La demenza è una sindrome clinica degenerativa che si caratterizza per la progressiva perdita di funzioni intellettive precedentemente acquisite (memoria, linguaggio, ragionamento, orientamento, attenzione, prassie e gnosie).
Tale perdita pregiudica l’autonomia del paziente e causa un disagio clinicamente significativo non solo al paziente, ma anche al caregiver che deve farsi carico dell’assistenza del familiare. Il tipo di demenza più conosciuta è sicuramente quella di Alzheimer, ma ne esistono molti altri tipi (per es. demenza dei corpi di Lewy, demenza fronto-temporale; demenza vascolare e malattia di Pick).
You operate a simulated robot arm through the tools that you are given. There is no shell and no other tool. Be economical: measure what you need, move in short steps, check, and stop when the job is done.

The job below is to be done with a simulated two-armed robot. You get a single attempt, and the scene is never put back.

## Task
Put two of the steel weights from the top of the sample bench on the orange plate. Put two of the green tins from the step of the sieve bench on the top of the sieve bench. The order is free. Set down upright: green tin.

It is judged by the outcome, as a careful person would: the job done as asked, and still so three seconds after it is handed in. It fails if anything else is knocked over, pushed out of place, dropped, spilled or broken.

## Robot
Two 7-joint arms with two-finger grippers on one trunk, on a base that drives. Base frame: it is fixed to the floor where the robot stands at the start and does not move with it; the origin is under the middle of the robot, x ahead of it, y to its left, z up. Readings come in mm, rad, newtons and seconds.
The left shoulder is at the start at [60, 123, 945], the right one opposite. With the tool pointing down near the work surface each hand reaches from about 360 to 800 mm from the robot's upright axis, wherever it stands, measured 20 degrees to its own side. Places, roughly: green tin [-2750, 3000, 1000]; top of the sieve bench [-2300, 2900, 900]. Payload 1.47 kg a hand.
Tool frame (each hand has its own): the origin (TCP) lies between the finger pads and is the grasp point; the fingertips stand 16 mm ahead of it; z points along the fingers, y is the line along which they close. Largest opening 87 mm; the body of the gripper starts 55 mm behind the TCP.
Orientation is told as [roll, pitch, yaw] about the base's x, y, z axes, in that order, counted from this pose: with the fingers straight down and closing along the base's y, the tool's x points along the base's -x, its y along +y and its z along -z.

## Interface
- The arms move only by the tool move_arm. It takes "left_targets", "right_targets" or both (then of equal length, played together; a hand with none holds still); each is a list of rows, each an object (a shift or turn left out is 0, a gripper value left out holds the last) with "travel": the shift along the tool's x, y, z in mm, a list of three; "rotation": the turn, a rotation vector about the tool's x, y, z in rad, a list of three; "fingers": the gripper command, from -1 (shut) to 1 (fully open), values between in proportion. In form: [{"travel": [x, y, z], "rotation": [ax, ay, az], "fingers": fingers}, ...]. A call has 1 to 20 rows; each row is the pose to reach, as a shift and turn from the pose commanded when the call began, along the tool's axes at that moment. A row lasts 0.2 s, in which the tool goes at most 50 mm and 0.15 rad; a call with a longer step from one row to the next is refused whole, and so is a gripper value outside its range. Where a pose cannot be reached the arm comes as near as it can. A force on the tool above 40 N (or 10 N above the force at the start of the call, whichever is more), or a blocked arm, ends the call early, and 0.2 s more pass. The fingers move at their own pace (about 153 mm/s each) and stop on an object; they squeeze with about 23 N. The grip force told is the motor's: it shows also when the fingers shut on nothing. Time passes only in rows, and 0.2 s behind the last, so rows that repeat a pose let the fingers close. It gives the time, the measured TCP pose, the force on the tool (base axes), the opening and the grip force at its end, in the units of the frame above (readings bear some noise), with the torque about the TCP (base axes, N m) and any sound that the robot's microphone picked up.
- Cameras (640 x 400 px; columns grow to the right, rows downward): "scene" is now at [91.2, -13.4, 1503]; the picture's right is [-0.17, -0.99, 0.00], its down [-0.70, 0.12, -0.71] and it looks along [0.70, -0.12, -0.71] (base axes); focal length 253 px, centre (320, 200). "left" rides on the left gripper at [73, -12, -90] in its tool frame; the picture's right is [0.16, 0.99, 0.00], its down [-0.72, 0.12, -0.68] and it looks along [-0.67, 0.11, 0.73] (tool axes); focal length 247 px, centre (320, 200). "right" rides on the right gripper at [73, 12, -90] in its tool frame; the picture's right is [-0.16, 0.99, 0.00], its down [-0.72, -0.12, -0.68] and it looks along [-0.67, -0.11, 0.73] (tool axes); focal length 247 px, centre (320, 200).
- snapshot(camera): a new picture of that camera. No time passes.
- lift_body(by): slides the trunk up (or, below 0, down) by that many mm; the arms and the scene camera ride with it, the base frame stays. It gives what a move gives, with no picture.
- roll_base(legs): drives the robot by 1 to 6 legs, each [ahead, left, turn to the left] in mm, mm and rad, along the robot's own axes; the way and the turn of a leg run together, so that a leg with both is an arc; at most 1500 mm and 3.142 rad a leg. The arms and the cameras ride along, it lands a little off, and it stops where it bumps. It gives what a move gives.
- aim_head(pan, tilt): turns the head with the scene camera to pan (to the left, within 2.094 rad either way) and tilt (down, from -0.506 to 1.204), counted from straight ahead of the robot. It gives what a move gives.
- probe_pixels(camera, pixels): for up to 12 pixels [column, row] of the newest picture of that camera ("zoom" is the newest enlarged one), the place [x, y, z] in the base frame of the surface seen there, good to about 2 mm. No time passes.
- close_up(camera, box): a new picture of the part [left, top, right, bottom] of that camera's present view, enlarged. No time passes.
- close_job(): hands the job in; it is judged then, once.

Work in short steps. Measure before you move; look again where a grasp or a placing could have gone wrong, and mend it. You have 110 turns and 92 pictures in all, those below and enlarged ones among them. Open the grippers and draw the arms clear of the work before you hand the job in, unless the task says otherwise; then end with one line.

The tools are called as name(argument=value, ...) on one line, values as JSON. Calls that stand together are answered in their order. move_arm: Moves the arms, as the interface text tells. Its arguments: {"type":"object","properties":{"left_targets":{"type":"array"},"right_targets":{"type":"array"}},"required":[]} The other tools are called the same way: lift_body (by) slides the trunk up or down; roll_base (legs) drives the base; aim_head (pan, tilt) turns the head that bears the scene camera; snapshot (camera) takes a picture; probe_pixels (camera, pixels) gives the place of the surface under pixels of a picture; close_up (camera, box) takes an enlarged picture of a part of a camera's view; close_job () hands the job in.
Qualsiasi tipo di demenza è il risultato di due eventi: la morte delle cellule nervose cerebrali e/o un loro malfunzionamento a livello di comunicazione intercellulare.
La demenza insorge solitamente durante la fase dell’invecchiamento, ma non va confusa con l’invecchiamento normale.
La prevalenza della demenza nei Paesi industrializzati è circa del 8% negli ultra sessantacinquenni e sale ad oltre il 20% dopo gli ottanta anni. Secondo alcune proiezioni, i casi di demenza potrebbero triplicarsi nei prossimi 30 anni nei paesi occidentali, motivo per cui la demenza è stata definita secondo il Rapporto OMS e ADI una priorità mondiale di salute pubblica.
L’eziopatogenesi della demenza non è ancora stata stabilita con certezza e in modo chiaro. Sono stati individuati molteplici fattori di rischio, tra i quali: età, familiarità, fattori genetici; traumi cranici; neoplasie; cause endocrinologiche e metaboliche; alimentazione non equilibrata e sana, stili di vita scorretti.
Recentemente tra i possibili fattori di rischio per l’esordio di tale patologia è stato indagato l’uso prolungato di alcuni farmaci che potrebbero avere effetti negativi sulle capacità cognitive e aumentare il rischio di demenza.
Si tratta nello specifico di farmaci utilizzati contro la depressione. Lo suggerisce uno studio che ha coinvolto quasi 72 mila persone, pubblicato su The American Journal of Geriatric Psychiatry. I partecipanti sono stati monitorati per parecchi anni di seguito e i ricercatori dell’Università di Haifa dove è stato condotto il lavoro hanno registrato l’uso di antidepressivi nel campione.
Nel corso del tempo 2.175 persone hanno sviluppato una forma di demenza. La quota di coloro che hanno preso antidepressivi e si sono ammalati in seguito di demenza è dell’11% contro appena il 2,6% delle persone che non hanno usato quei farmaci negli anni precedenti. In conclusione l’uso di antidepressivi potrebbe più che triplicare il rischio di sviluppare una forma di demenza in futuro.
Alla luce di questo studio è auspicabile che i clinici tengano conto delle conseguenze potenzialmente negative dell’esposizione prolungata agli antidepressivi. Infatti il ricorso a prescrizioni di psicofarmaci è in crescente aumento nel mondo, mentre decrescente è la media dell’età di assunzione, essendoci ormai una ampia diffusione anche tra gli adolescenti e i bambini.
In realtà gli antidepressivi, come da linee guida dell’American Psychiatric Association, andrebbero primariamente impiegati nel trattamento dell’episodio depressivo, che è una condizione clinica piuttosto definita in termini di sintomi, gravità e decorso.
Nei soggetti depressi il trattamento accelera la remissione dei sintomi; viceversa, nei soggetti con depressione sottosoglia, minore, lieve e in tutte le circostanze di umore deflesso in assenza di depressione maggiore, l’efficacia degli antidepressivi non è dimostrata.
Nella pratica clinica, quindi, vi sono situazioni chiare, caratterizzate da importanti episodi depressivi, che richiedono un adeguato trattamento, ma anche situazioni meno chiare, dai contorni sfumati, in cui caso per caso é necessario valutare pro e contro del trattamento antidepressivo.
In questi casi vi deve essere consapevolezza che gli antidepressivi sono gravati da effetti collaterali, e che esistono altre modalità terapeutiche, indicate dalle linee guida (APA), quale ad esempio la psicoterapia.